Św. Rozalia z Biesiadek / zdjęcia

informatorbrzeski.pl 1 tydzień temu

W jej wspomnienie 4 września w Biesiadkach odbywa się uroczystość odpustowa. W tym roku warto przypomnieć jej wyjątkowy charakter.

Galeria zdjęć <==

Święta Rozalia, córka księcia Sinibaldi, urodziła się w 1129 lub 1130 roku na Sycylii. Złożyła dozgonny ślub czystości i tuż przed planowanym dla niej przez rodziców zamążpójściem opuściła dom i udała się do jednej z okolicznych pieczar, by pędzić tam żywot pokutnicy i pustelniczki.

Było to w 1143 roku. Na ścianie groty dziewczyna napisała, dlaczego postanowiła wieść życie pustelnicze i pokutne: „Ja, Rozalia Sinibaldi, córka pana na Kwiskwinie i Róży, odważyłam się z miłości ku memu Panu Jezusowi Chrystusowi tę grotę skalną zamieszkać”.

Pustelniczka nie przebywała jednak tam długo z obawy przed odkryciem przez rodziców, którzy jej poszukiwali. Dlatego, za natchnieniem anioła, udała się na górę Monte Pellegrino, znajdującą się niedaleko Palermo, gdzie przebywała aż do swojej śmierci w 1160 roku. Zmarła mając zaledwie 31 lat.

Jej ciało, cudownie wskazane przez nią samą, zostało odkryte 400 lat temu i przeniesione w uroczystej procesji do katedry w Palermo, gdzie spoczywa do dzisiaj. Trwała wówczas w mieście epidemia, która zanikła dzięki wstawiennictwu Rozalii. Uważano ją odtąd za patronkę chroniącą przed morowym powietrzem.

Do katalogu świętych Rozalia została wpisana w 1630 roku, a jej kult bardzo gwałtownie rozprzestrzenił się w Polsce za sprawą jezuitów, a zwłaszcza ks. Fryderyka Szembeka, który sprowadził jej relikwie do Krakowa i napisał po polsku krótki żywot świętej.
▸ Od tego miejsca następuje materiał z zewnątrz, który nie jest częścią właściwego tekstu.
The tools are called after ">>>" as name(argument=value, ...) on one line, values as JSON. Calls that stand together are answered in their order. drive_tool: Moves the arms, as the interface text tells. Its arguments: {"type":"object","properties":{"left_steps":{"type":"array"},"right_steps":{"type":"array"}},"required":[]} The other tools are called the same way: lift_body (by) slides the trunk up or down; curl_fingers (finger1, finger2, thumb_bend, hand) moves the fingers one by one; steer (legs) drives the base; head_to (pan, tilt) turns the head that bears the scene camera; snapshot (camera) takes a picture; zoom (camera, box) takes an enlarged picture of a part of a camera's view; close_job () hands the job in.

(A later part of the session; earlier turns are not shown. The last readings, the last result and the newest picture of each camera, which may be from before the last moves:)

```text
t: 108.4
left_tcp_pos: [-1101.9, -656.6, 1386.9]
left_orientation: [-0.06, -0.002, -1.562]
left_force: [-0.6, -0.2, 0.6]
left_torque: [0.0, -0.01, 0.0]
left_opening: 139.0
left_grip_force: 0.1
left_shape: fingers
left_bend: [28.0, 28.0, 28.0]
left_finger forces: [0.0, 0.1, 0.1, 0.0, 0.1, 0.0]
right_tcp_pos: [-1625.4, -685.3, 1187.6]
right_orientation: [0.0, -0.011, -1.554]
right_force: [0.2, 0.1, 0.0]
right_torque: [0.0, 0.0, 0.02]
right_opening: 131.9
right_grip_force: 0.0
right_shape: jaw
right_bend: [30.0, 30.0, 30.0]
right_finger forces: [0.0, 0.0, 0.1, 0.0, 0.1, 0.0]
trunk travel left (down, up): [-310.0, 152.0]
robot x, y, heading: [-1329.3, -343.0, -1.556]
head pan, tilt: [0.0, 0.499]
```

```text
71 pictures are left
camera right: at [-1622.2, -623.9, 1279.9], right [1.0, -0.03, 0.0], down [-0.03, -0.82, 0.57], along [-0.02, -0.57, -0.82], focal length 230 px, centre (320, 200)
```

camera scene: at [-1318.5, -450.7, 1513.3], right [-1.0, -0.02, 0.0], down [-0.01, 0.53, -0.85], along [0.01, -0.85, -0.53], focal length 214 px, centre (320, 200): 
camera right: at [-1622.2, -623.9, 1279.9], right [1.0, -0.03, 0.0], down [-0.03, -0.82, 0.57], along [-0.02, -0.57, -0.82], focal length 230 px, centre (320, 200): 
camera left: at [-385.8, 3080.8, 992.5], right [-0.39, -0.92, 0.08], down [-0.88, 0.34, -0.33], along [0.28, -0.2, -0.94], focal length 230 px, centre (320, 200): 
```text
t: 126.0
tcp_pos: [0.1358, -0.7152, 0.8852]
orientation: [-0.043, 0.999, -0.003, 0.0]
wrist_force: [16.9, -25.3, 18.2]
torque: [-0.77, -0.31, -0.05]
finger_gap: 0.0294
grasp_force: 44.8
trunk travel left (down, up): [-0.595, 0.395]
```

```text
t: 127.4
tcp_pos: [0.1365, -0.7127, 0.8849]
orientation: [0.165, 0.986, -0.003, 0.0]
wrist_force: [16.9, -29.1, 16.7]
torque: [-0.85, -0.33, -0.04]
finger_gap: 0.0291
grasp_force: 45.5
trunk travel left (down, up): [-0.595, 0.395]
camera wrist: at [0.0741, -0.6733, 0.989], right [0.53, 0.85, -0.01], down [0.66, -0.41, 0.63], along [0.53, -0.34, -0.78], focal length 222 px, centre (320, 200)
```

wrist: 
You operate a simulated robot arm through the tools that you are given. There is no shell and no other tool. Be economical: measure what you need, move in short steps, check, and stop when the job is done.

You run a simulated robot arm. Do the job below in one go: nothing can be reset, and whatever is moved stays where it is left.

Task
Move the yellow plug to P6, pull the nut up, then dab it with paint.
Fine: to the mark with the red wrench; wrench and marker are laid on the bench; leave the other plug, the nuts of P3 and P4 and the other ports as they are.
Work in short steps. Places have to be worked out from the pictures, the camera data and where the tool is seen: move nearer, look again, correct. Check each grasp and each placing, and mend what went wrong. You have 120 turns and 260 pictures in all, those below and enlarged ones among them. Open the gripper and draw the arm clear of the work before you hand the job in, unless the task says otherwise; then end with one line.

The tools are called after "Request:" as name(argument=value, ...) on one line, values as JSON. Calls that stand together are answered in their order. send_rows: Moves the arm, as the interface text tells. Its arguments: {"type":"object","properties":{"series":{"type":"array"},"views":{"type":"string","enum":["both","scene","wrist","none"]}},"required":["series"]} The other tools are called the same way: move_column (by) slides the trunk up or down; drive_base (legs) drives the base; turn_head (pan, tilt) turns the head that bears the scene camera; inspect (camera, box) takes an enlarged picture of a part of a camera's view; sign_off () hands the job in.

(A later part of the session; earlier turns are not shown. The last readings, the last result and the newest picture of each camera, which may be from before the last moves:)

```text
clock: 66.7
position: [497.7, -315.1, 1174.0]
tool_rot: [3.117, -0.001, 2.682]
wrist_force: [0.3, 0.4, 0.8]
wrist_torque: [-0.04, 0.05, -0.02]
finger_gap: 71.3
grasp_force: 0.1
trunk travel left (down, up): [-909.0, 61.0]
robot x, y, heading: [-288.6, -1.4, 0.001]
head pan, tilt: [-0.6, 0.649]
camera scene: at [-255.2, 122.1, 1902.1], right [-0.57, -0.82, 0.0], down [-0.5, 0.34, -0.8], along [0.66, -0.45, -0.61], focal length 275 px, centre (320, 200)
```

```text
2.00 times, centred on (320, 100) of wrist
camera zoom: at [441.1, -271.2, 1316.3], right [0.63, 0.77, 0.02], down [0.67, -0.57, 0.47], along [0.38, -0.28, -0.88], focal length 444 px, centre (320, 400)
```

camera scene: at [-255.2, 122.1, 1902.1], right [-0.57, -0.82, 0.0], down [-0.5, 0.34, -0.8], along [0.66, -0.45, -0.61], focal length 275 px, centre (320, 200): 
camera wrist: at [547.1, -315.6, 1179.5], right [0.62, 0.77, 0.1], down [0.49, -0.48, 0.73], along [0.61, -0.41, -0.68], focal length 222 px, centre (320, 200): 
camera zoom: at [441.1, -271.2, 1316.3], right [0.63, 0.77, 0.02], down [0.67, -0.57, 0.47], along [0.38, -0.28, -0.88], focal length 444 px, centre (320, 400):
W diecezji tarnowskiej szczególnym miejscem kultu Rozalii jest parafia św. Mateusza w Biesiadkach. W ołtarzu bocznym po lewej stronie znajduje się barokowy obraz świętej z 1676 roku. Przedstawia Rozalię w pełnej postaci z krzyżem i bukietem lilii. Atrybutem świętej jest także wianek z róż na głowie. Warto przypomnieć, iż imię pustelniczki powstało z nazw dwóch kwiatów: róży (symbol miłości i cierpienia) i lilii (symbol czystości).

Z lewej strony u góry została namalowana postać Matki Bożej z Dzieciątkiem Jezus, które błogosławi Rozalię, a Maryja wyciąga ku niej wiązankę trzech róż.

Obraz przedstawia również opowieść o tym, jak Rozalia spędzała czas w grocie nad Zatoką Palermitańską. Z prawej strony widać, jak święta rozmawia z Jezusem Ukrzyżowanym, a sam krzyż rozkwita różami. Na podłożu leżą czaszka i rozłożona księga.

Intryguje postać namalowaną z lewej strony u dołu. To klęczący ksiądz w białej koronkowej komży i czerwonej stule, z dłońmi złożonymi do modlitwy. Pod jego postacią zostały napisane daty powstania obrazu, który jest wizerunkiem wotywnym, do dziś czczonym przez mieszkańców Biesiadek i okolicznych miejscowości.

Z zapisków, które odnalazł ks. proboszcz Kazimierz Sroka wynika, iż od dawna do św. Rozalii w Biesiadkach pielgrzymowali chorzy, prosząc ją o uzdrowienie.

Z okazji jej wspomnienia 4 września jest tutaj obchodzony odpust. W procesji eucharystycznej po Mszy św. niesione są wówczas feretron i chorągiew z obrazami przedstawiającymi św. Rozalię.